Data shown ::
[Begin]
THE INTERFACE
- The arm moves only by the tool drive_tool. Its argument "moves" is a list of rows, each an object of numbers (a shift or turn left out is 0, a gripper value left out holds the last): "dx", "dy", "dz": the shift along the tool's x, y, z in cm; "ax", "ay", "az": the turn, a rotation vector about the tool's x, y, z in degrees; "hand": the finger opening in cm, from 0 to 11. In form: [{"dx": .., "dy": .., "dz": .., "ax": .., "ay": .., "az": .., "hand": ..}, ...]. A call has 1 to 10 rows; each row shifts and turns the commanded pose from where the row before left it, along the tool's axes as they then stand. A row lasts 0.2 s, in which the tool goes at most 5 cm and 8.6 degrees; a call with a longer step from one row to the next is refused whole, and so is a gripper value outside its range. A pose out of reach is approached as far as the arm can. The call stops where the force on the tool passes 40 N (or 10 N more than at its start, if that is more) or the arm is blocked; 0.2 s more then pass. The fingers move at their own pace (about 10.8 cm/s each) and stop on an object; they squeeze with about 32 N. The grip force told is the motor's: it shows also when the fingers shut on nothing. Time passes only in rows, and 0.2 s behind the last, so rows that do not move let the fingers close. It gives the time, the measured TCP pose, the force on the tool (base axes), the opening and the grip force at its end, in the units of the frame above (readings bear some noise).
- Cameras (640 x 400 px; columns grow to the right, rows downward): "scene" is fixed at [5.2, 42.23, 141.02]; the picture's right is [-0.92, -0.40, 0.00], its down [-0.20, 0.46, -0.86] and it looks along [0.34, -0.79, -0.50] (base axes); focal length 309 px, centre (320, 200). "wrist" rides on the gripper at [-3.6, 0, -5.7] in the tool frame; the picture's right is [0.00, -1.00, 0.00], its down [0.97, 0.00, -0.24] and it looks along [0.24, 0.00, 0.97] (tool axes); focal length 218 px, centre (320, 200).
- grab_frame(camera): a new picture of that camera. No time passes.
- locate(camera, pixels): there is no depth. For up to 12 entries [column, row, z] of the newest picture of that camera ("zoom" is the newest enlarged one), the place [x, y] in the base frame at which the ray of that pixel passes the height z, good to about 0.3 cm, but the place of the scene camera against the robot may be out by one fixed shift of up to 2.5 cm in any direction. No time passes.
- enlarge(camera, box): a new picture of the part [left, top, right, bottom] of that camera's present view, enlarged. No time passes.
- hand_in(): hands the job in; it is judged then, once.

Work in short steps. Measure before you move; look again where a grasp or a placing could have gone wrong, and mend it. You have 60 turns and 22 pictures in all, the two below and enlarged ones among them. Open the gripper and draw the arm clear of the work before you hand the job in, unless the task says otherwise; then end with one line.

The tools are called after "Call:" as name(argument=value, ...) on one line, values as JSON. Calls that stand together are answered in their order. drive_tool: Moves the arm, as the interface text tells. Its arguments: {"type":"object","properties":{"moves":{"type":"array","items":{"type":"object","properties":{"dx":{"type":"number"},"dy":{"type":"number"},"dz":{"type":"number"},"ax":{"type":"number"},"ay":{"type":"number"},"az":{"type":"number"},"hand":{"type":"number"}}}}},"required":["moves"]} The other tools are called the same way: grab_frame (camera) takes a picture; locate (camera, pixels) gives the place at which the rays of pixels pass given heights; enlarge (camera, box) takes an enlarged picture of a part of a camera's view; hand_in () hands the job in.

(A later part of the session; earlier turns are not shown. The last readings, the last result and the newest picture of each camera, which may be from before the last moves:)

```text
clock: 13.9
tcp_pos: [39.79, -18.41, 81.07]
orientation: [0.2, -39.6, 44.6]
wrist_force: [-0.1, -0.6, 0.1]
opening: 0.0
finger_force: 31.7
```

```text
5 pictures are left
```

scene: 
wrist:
[End]
Given instruction :: Write out the full listing, keeping every line exactly as it is.

Solved problem ::
THE INTERFACE
- The arm moves only by the tool drive_tool. Its argument "moves" is a list of rows, each an object of numbers (a shift or turn left out is 0, a gripper value left out holds the last): "dx", "dy", "dz": the shift along the tool's x, y, z in cm; "ax", "ay", "az": the turn, a rotation vector about the tool's x, y, z in degrees; "hand": the finger opening in cm, from 0 to 11. In form: [{"dx": .., "dy": .., "dz": .., "ax": .., "ay": .., "az": .., "hand": ..}, ...]. A call has 1 to 10 rows; each row shifts and turns the commanded pose from where the row before left it, along the tool's axes as they then stand. A row lasts 0.2 s, in which the tool goes at most 5 cm and 8.6 degrees; a call with a longer step from one row to the next is refused whole, and so is a gripper value outside its range. A pose out of reach is approached as far as the arm can. The call stops where the force on the tool passes 40 N (or 10 N more than at its start, if that is more) or the arm is blocked; 0.2 s more then pass. The fingers move at their own pace (about 10.8 cm/s each) and stop on an object; they squeeze with about 32 N. The grip force told is the motor's: it shows also when the fingers shut on nothing. Time passes only in rows, and 0.2 s behind the last, so rows that do not move let the fingers close. It gives the time, the measured TCP pose, the force on the tool (base axes), the opening and the grip force at its end, in the units of the frame above (readings bear some noise).
- Cameras (640 x 400 px; columns grow to the right, rows downward): "scene" is fixed at [5.2, 42.23, 141.02]; the picture's right is [-0.92, -0.40, 0.00], its down [-0.20, 0.46, -0.86] and it looks along [0.34, -0.79, -0.50] (base axes); focal length 309 px, centre (320, 200). "wrist" rides on the gripper at [-3.6, 0, -5.7] in the tool frame; the picture's right is [0.00, -1.00, 0.00], its down [0.97, 0.00, -0.24] and it looks along [0.24, 0.00, 0.97] (tool axes); focal length 218 px, centre (320, 200).
- grab_frame(camera): a new picture of that camera. No time passes.
- locate(camera, pixels): there is no depth. For up to 12 entries [column, row, z] of the newest picture of that camera ("zoom" is the newest enlarged one), the place [x, y] in the base frame at which the ray of that pixel passes the height z, good to about 0.3 cm, but the place of the scene camera against the robot may be out by one fixed shift of up to 2.5 cm in any direction. No time passes.
- enlarge(camera, box): a new picture of the part [left, top, right, bottom] of that camera's present view, enlarged. No time passes.
- hand_in(): hands the job in; it is judged then, once.

Work in short steps. Measure before you move; look again where a grasp or a placing could have gone wrong, and mend it. You have 60 turns and 22 pictures in all, the two below and enlarged ones among them. Open the gripper and draw the arm clear of the work before you hand the job in, unless the task says otherwise; then end with one line.

The tools are called after "Call:" as name(argument=value, ...) on one line, values as JSON. Calls that stand together are answered in their order. drive_tool: Moves the arm, as the interface text tells. Its arguments: {"type":"object","properties":{"moves":{"type":"array","items":{"type":"object","properties":{"dx":{"type":"number"},"dy":{"type":"number"},"dz":{"type":"number"},"ax":{"type":"number"},"ay":{"type":"number"},"az":{"type":"number"},"hand":{"type":"number"}}}}},"required":["moves"]} The other tools are called the same way: grab_frame (camera) takes a picture; locate (camera, pixels) gives the place at which the rays of pixels pass given heights; enlarge (camera, box) takes an enlarged picture of a part of a camera's view; hand_in () hands the job in.

(A later part of the session; earlier turns are not shown. The last readings, the last result and the newest picture of each camera, which may be from before the last moves:)

```text
clock: 13.9
tcp_pos: [39.79, -18.41, 81.07]
orientation: [0.2, -39.6, 44.6]
wrist_force: [-0.1, -0.6, 0.1]
opening: 0.0
finger_force: 31.7
```

```text
5 pictures are left
```

scene: 
wrist:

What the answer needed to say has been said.